Exercise directions: From the listing below, pull out all lines with "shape" in them.

* START Information shown *

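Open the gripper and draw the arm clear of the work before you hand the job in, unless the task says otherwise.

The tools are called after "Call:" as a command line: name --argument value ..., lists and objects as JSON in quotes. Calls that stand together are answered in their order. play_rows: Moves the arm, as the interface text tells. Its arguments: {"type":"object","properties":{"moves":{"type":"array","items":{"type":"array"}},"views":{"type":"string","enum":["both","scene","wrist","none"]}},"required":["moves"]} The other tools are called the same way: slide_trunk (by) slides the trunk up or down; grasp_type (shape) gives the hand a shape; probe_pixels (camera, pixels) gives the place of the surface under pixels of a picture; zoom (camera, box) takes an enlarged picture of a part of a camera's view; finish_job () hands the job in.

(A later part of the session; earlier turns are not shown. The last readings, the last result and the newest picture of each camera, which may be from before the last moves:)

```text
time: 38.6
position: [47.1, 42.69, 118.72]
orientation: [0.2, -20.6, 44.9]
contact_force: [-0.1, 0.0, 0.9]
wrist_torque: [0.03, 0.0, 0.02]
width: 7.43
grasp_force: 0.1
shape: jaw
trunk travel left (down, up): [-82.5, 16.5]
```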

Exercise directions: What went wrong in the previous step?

* END Information shown *

Correct response:
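The tools are called after "Call:" as a command line: name --argument value ..., lists and objects as JSON in quotes. Calls that stand together are answered in their order. play_rows: Moves the arm, as the interface text tells. Its arguments: {"type":"object","properties":{"moves":{"type":"array","items":{"type":"array"}},"views":{"type":"string","enum":["both","scene","wrist","none"]}},"required":["moves"]} The other tools are called the same way: slide_trunk (by) slides the trunk up or down; grasp_type (shape) gives the hand a shape; probe_pixels (camera, pixels) gives the place of the surface under pixels of a picture; zoom (camera, box) takes an enlarged picture of a part of a camera's view; finish_job () hands the job in.
shape: jaw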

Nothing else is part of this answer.